After more than seven years here, I finally grew impatient with the process of digging through every object I’ve ever owned in order to find an AA battery. The resulting clean out revealed, among many other things, a total of 10 pairs of eyeglasses, five flashlights, four decks of playing cards, and literal handfuls of bits and pieces whose original source or function I couldn’t identify.

The net result was a third of a trash bag to throw away, a few items that someone, somewhere might possibly use tossed in my “to donate” box, and a drawer that still seemed mostly full after I’d returned the array of things that live there permanently. Keeping a firm grip on the amount of accumulated stuff was fairly easy when I moved house every two or three years. Now that I’ve more or less homesteaded, it doesn’t just accumulate, it multiplies.
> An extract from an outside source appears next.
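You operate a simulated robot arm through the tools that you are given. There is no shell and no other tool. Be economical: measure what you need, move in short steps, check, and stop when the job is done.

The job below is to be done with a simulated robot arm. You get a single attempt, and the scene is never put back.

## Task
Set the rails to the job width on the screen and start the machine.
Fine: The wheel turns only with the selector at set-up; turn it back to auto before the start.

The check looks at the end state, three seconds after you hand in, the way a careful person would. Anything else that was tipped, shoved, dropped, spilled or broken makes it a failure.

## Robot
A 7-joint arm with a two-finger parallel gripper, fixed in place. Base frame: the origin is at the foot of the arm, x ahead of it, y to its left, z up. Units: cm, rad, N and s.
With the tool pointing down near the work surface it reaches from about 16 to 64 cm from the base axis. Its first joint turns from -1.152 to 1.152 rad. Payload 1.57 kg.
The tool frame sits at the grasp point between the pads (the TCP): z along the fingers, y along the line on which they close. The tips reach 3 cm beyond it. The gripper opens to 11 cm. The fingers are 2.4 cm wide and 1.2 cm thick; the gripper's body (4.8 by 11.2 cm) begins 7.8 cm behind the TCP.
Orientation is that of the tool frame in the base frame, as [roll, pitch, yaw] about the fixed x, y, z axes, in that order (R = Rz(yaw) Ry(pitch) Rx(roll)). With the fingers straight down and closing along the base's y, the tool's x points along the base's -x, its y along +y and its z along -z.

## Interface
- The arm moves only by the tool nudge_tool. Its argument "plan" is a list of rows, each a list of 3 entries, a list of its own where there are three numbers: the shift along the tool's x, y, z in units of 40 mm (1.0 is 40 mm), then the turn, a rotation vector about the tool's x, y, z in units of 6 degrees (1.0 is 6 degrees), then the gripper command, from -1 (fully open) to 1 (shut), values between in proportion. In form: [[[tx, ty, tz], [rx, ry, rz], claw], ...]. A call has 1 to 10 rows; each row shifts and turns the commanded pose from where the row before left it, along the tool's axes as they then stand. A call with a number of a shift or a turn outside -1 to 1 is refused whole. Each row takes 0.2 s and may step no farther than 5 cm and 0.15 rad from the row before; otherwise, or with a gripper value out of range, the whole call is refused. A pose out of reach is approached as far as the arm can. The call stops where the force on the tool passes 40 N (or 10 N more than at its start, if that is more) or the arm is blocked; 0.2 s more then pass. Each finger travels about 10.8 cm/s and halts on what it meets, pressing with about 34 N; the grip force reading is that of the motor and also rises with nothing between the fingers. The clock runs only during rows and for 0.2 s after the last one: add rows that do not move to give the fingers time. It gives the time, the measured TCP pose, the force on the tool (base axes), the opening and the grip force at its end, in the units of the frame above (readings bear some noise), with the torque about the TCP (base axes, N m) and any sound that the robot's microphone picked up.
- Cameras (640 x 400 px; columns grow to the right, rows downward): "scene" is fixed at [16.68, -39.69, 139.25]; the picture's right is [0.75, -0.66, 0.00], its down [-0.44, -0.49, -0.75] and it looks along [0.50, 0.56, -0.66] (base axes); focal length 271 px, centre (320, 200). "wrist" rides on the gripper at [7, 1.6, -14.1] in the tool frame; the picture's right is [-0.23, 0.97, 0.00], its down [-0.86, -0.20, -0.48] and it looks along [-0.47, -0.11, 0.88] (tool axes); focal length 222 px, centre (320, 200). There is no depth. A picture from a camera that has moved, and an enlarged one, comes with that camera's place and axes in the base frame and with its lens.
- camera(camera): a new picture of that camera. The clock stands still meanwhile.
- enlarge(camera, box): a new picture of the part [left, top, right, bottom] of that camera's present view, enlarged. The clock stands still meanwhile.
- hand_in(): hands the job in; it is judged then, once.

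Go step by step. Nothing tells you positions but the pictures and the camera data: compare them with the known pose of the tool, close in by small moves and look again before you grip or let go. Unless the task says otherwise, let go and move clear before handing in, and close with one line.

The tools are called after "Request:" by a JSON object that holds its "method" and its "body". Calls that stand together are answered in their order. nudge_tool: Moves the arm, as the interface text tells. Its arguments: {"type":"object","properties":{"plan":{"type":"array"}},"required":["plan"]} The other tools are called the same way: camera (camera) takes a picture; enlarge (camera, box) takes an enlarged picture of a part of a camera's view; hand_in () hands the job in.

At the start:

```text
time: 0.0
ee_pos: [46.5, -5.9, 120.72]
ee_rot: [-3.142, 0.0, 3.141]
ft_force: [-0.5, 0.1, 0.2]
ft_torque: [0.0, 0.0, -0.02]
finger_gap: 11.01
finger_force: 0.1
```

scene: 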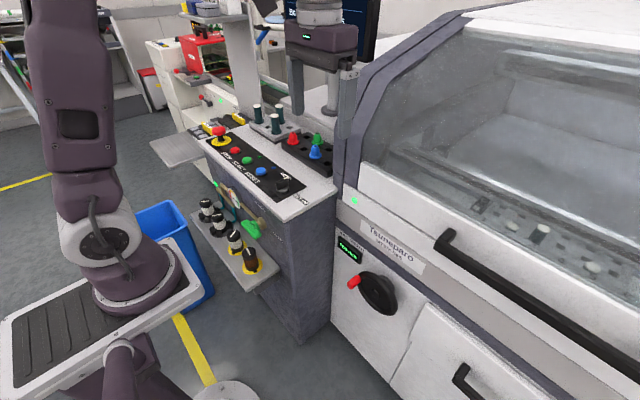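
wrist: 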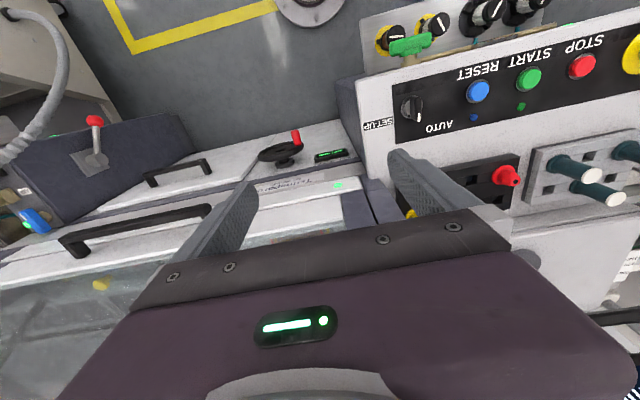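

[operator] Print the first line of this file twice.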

Reaching the bottom of the junk drawer feels like an accomplishment, but that’s only because I studiously avert my eyes every time I walk through the garage. For now, I’ll just keep telling myself that’s a “cool weather” project better suited for the fall. Once the weather turns, I’ll let you know the next lie I’ll tell myself to keep putting it off. 

The plastic doohickey…

I inherited all the major appliances here when I bought the house. They’re all 20 years old and serviceable, so I haven’t been in a wild rush to replace anything. That said, though, I’ve hated the refrigerator from the day I moved in. The damned thing looks huge, but interior space is cut up and awkward. There have always been drawers that never seemed to sit level, shelves that were supposed to slide but didn’t, and an inexplicable missing piece of glass shelving that I replaced early on with a thick piece of plexiglass (because I’m too cheap to pay Maytag prices for a panel of tempered glass). 

The whole contraption went to pieces last week. The crisper drawers wouldn’t push in all the way, two shelves were wildly askew, and you could forget about anything sitting level. It was at some point during the great unpacking of the fridge that I discovered there was very clearly a missing piece somewhere in the middle of the mess. Whatever this missing bit was, it was obviously the lynchpin on which all of the slides and drawers depended to operate correctly.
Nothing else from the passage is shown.